The Zoom meeting at Jump Crypto was always running. And in May 2021, a scrum of employees was on the screen, discussing a mounting crisis.
The Chicago-based financial firm Jump Trading had made its name in the shadowy world of high-frequency trading during the early-2000s “Flash Boys” era, but lately, it had dipped its toes—and then its feet, legs, and torso— into the volatile cryptocurrency sector.
The firm had become a kind of silent partner for one of the most high-profile projects in crypto, an algorithmic stablecoin called TerraUSD that was meant to maintain a $1 peg through a complex mechanism tied to a related cryptocurrency called Luna—a careful dance that Jump helped coordinate on the back end by fulfilling trades. But despite the bluster of Terra’s swaggering founder, Do Kwon, the stablecoin was failing. It had lost its peg.
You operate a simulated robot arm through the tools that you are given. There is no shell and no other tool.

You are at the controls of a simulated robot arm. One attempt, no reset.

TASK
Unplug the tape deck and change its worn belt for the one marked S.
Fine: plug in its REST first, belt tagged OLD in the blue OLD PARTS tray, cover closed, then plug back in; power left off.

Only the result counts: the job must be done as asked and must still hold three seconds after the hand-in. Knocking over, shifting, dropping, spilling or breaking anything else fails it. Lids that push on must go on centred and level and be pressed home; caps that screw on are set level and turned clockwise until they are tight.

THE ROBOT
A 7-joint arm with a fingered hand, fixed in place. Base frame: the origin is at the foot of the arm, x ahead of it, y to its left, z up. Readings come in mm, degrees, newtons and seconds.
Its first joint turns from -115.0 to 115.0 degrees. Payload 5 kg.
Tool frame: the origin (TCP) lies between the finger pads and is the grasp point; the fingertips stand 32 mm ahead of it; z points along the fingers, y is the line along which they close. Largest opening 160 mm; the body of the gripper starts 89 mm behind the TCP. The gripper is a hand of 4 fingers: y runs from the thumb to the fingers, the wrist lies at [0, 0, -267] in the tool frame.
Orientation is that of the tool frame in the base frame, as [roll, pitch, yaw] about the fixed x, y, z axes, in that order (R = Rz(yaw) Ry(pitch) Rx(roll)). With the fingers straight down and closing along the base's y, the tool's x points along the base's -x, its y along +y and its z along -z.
Jump stood to make millions on its deal with Terraform Labs, the TerraUSD developer—or the whole thing could quickly collapse. Jump’s cofounder, Bill DiSomma, was not ready to abandon his prize pig. So he hopped onto the crypto team’s always-on Zoom meeting, looking for a solution.
After a few minutes, one emerged: Kanav Kariya, a 25-year-old recent intern who was rising through the ranks of the digital assets division, joined the call, according to an employee’s later court testimony.
“I spoke to Do,” Kariya announced. “They’re going to vest us.”
What happened next would, quite literally, change the course of the crypto industry. Over the next week, Jump secretly bought up huge tranches of TerraUSD to create the appearance of demand and restore the coin’s value to $1, according to court documents. Meanwhile, Kwon “vested” Jump, meaning he agreed to deliver 65 million tokens of Luna to Jump at just $0.40, even though the coin would trade, at times, at more than $90 on exchanges.